As chances de cura de patologias malignas são grandes quando o diagnóstico é feito no estágio inicial. Os exames de rotina nos auxiliam nesse processo, já que a doença não escolhe gênero, idade, etnia, profissão, religião ou time de futebol. O câncer também não é somatização de mágoas, como alguns desinformados insistem em afirmar.

Receber o diagnóstico de câncer não é fácil. Também não precisa ser entendido como uma sentença de morte, até porque não é. Os inúmeros tratamentos existentes e em constante evolução, bem como as visitas aos médicos e realização de exames preventivos são as armas que temos para enfrentar a doença. Caso você esteja passando por este problema, procure se informar e se familiarizar com o mundo oncológico. É uma excelente forma de você tomar pé da situação e levar esse período temporário de forma mais leve e consciente.

A título ilustrativo, seguem algumas informações interessantes sobre o assunto.
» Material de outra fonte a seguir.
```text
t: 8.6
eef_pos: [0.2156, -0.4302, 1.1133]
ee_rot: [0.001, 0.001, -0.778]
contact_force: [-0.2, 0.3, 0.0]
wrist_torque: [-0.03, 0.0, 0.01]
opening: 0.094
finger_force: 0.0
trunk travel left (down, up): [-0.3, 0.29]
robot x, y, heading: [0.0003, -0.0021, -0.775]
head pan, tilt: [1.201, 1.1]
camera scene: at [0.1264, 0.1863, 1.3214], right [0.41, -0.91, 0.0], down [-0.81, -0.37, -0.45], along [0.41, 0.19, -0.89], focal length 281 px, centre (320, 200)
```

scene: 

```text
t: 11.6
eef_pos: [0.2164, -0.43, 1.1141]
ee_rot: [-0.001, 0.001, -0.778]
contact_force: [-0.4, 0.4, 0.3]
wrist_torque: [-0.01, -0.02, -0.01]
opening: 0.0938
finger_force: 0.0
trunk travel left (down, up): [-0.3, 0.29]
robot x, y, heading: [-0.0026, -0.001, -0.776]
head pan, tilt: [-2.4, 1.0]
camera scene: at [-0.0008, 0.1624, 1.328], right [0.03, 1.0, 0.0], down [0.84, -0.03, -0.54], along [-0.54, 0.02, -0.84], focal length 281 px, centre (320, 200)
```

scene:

É importante saber que tramita no Congresso Nacional o projeto de lei que institui o Estatuto da Pessoa com câncer que pretende otimizar o acesso aos tratamentos e medicamentos e demais direitos dos pacientes.

Atualmente, os pacientes com câncer, se empregados da atividade privada, possuem o direito ao saque do Fundo de Garantia e ao auxílio-doença, mediante apresentação de laudo médico. Todos os empregados possuem direito ao PIS/Pasep. Aqueles que recebem aposentadoria ou pensão possuem o direito à isenção de pagamento ao imposto de renda. Ainda com relação a impostos, em caso de deficiência ou invalidez, avaliada pelo órgão técnico e dependendo das legislações específicas, o paciente poderá requerer a isenção do Imposto sobre Produtos Industrializados – IPI e do Imposto sobre a Propriedade de Veículos Automotores-IPVA para a compra de veículos adaptados.

Nas situações previstas em lei, com cláusula específica em contrato habitacional, o paciente poderá buscar a quitação do financiamento do seu imóvel, financiado no Sistema Financeiro de Habitação.

Com relação ao atendimento pelo Sistema Único de Saúde, importante referir a “Lei dos 60 dias”, que obriga a instituição oferecer ao paciente a primeira etapa do tratamento nesse prazo. Aliás, os tratamentos oferecidos pelo SUS são muito semelhantes àqueles fornecidos pelos planos de saúde, o que é um alento.

Caso seja derrubado o veto presidencial, logo os pacientes oncológicos, nas situações previstas em lei, poderão substituir a quimioterapia intravenosa por quimioterapia oral, segundo a indicação médica.

Mas a pergunta que resta é: como acessar esses direitos sociais? Na maioria dos hospitais há uma equipe multidisciplinar que poderá auxiliar os pacientes, não apenas no tratamento da doença, mas também na orientação sobre os direitos dos pacientes com câncer.

Outro aspecto importante é procurar junto às instituições hospitalares ou em organizações não governamentais orientação psicológica, grupos de apoio e atividades próprias para os pacientes. A autoestima dos pacientes com câncer, inseridos em grupos de apoio, faz toda a diferença. São poucas as instituições desta natureza, mas, caso esteja em Porto Alegre, não deixe de procurar a Casa Camaleão.

Faça o seu tratamento, siga as orientações de todos os seus médicos, leve sua vida normalmente de modo bem colorido, de janeiro a janeiro.